Speaking on behalf of the Pacific at the opening of the ACP Leaders Summit Tuesday, Tuilaepa said, “This is a defining Summit for the ACP Group and its international partners and they need to make informed and far-reaching decisions.”

“I am aware that the Eminent Persons Group under the able leadership of Chief Obasanjo will formally table its report during our Summit and that Council has considered and endorsed the Ambassadorial Working Group’s Report of the Future Perspectives of our Group. Clearly, the merging of the salient and practical recommendations of both reports on key strategic issues such as “foundation pillars” to guide our work post 2020 is, in our estimation, the way to proceed.

“But I caution against us taking decisions that we are not yet in a position to make regarding our future.  There is too much at stake and too important a matter to be glossed over. Our Council of Ministers could be tasked with examining the modalities and practical structure of our organisation for our final approval in due course,” Tuilaepa told the leaders.

Tuilaepa said the ACP must construct a future that will strengthen its global influence in key strategic areas and utilise their strength in numbers.

“To this end, it is possible to envisage a post-2020 ACP Group as a “cohesive force capable of articulating its shared concerns and interests in a participatory and inclusive manner at the global level. A group with strong and effective institutions geared towards speedy and timely decision-making and implementation. A group focusing on and embracing its constituents and development partners, capable of demonstrating its value-added and utility. A group that will forge new links and strengthen existing ones, recommended the Samoan PM.  

He said one thing is certain, the ACP will face many challenges that will test its resolve as a group in the coming years.

“Some will be familiar; others will be new and untested. But the common denominator is the imperative for us to meet them together and front-on with clarity of purpose and vision, unwavering commitment, renewed hope as was evident in Sipopo, and above all in unity and solidarity. There is no other choice but to succeed – it is a moral imperative and our duty to the people we are honoured to represent and to serve.

“We are a group steeped in traditions that cherish our diversity, seek to uphold the rule of law and the principles of democracy and good governance, believe in the equality of opportunities for all our communities and above all in seeing poverty become a thing of the past and the attainment of sustainable development.  

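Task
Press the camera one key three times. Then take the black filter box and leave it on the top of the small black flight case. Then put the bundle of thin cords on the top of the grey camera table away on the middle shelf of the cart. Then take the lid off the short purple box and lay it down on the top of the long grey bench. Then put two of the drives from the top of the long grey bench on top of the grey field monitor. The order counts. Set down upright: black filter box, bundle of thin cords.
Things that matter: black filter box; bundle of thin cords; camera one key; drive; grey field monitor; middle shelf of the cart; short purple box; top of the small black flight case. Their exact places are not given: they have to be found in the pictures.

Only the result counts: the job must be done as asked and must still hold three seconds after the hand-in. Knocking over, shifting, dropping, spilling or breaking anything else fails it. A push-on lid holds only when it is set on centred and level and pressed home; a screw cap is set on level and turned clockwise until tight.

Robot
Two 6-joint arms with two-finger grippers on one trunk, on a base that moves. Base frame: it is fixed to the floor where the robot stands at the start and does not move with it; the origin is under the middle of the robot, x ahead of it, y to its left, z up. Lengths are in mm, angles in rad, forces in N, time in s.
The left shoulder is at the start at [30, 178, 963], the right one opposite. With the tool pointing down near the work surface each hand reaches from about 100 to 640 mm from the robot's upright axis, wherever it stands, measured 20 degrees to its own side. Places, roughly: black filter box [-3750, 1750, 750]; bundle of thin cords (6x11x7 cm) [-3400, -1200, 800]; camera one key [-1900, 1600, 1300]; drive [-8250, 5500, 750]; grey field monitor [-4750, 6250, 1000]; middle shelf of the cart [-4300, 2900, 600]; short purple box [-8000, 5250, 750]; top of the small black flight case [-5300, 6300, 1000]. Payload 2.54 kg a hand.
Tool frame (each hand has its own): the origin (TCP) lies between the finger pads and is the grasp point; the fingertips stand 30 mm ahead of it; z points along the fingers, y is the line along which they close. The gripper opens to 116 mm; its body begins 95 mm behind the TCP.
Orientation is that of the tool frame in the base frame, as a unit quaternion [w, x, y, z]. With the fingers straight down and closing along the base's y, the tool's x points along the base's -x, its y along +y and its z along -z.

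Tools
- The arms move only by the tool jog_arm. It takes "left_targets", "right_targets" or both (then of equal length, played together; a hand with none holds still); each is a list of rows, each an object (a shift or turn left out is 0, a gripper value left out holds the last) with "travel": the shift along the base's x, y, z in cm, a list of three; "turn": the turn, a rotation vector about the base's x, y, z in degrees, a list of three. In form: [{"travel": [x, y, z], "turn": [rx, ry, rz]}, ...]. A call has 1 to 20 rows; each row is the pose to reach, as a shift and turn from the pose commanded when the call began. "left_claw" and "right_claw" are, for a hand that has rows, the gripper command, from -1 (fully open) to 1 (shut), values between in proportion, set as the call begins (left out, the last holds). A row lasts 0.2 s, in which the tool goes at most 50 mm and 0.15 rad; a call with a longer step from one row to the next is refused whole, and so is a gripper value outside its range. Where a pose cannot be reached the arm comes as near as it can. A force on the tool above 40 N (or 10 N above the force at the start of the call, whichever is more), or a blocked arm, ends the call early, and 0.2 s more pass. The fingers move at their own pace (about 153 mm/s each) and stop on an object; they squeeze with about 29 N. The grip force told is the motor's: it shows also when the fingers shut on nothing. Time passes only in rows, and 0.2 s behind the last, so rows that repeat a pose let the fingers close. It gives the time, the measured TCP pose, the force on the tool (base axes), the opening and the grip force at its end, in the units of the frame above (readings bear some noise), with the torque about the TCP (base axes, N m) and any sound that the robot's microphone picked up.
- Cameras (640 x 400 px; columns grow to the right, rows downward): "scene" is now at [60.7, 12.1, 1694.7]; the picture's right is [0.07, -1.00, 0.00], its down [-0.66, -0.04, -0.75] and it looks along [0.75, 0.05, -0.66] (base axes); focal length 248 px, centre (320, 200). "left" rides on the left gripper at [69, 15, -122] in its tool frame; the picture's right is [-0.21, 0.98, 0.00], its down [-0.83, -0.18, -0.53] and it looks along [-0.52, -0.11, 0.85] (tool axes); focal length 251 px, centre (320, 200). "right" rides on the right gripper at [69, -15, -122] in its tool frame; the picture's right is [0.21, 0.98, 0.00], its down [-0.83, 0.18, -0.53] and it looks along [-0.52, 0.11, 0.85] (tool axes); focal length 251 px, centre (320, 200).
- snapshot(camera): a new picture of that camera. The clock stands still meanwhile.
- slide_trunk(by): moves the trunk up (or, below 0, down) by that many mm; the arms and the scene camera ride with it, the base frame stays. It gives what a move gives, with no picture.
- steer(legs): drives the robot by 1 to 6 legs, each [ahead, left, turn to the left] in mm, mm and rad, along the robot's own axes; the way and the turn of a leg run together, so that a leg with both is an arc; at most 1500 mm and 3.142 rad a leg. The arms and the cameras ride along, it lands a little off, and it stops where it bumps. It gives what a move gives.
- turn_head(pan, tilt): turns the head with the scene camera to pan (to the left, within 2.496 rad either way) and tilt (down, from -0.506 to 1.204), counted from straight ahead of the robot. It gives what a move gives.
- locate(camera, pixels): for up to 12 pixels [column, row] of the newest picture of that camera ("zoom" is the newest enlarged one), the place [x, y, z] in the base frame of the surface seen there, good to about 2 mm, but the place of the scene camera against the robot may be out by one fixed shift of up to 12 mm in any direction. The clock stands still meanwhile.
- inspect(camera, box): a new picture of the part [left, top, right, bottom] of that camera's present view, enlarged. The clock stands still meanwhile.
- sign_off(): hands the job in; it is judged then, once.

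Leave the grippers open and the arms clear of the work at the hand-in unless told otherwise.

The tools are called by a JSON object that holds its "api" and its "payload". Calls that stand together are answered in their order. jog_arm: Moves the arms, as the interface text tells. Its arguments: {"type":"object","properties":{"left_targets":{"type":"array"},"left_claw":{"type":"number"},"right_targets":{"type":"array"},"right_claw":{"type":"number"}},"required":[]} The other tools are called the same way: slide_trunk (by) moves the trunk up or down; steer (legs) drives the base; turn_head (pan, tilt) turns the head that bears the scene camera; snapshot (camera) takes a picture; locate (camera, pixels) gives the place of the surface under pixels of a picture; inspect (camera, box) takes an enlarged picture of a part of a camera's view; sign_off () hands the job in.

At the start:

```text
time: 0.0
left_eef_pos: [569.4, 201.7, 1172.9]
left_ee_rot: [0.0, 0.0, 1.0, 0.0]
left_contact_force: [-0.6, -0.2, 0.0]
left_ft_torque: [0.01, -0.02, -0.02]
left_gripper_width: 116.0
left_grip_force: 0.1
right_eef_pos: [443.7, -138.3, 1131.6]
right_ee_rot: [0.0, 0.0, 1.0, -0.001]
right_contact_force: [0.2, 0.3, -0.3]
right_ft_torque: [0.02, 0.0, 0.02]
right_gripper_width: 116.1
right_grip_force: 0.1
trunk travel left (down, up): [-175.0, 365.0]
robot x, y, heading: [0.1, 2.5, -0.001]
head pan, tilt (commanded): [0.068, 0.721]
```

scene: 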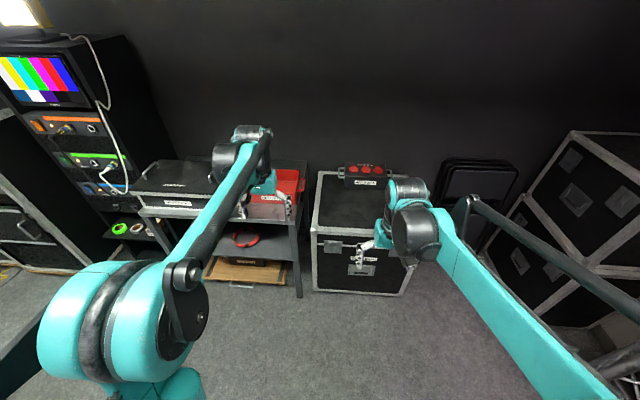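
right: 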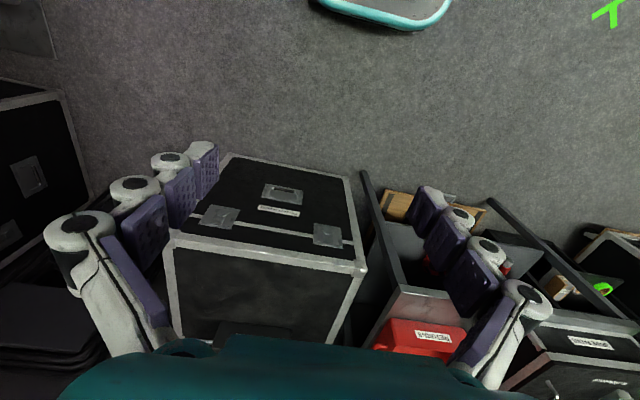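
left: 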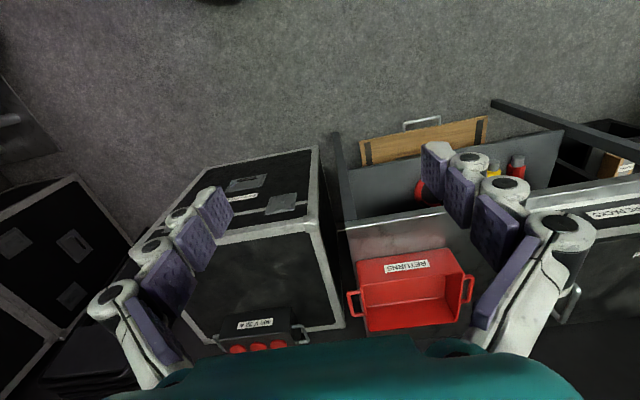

“We must never forget the hopes of our peoples, whether in the land continent of Africa, or the ocean continents of the Caribbean and the Pacific. For we all share a strong and common commitment to remove injustice and poverty,” he explained.

Tuilaepa said what the ACP Group, is and will be, depends on the Leaders here at this Summit in Papua New Guinea.

“We must look to the future with renewed hope and belief.  We are one family, he said.

Tuilaepa stressed that leaders should consider the best options to reposition the group to meet the future challenges that await them as well as effectively respond to the development needs of the ACP.  

“My final words are to the EU. You have stood by the ACP for over four decades and together we have witnessed strong improvements in the development of our respective countries. But together we can do more and better. Lessons from the past will help us in this regard, in particular those associated with Economic Partnership Agreement (EPA) negotiations and political dialogue under Article 96 of the Cotonou Agreement.  

“As we look beyond 2020, my sincere expectation is for us to engage more in genuine political dialogue that will fast track our collective decision making process and thereby arrive at an ACP-EU partnership that will endure for the next 40 years. A partnership that we can all be proud of, that encapsulates the aspirations and hopes of our peoples, and ultimately will launch the next generations of our communities into a more prosperous and peaceful future,” said PM Tuilaepa.

ACP Leaders Summit Chair and Papua New Guinea Prime Minister Peter O’Neill said if ACP is to stay relevant the Groupings vision needs to change to keep up with today’s changing world.

“As one of the biggest international groupings, it is frustrating to see that ACP economic relations have not fundamentally changed and that the political significance of the ACP Group is still marginal.”

He said ACP should focus on trade and investment, increase political dialogue and advocacy, and diversify development and international cooperation.

“We lack trade and investment vertically and horizontally within the Africa-Caribbean-Pacific region. The Group should seriously embark on greater intra-ACP cooperation among ACP member states, firstly starting within the six sub regions of the ACP.

“If ACP is to be relevant and responsive to its members given the rapid rate of globalisation, it requires a major restructure in order to change its core business to one that is trade and investment oriented.”

“As we know, multilateral forums such as the WTO, APEC and ASEAN have undertaken reforms to keep up to speed with trade and investment as new engines of global trade.”

“For these reasons, many countries are teaming up into trading blocks and these re manifested in the establishment of Free Trade Agreement/Regional Trade Agreements in order for them to gain trade and investment market benefits.”

“It is incumbent on ACP Leaders and stakeholders to start the conversation going forward or whether the organisation remains as it is or undertake structural reforms to keep pace with the rapid globalising trend,” O’Neill told leaders.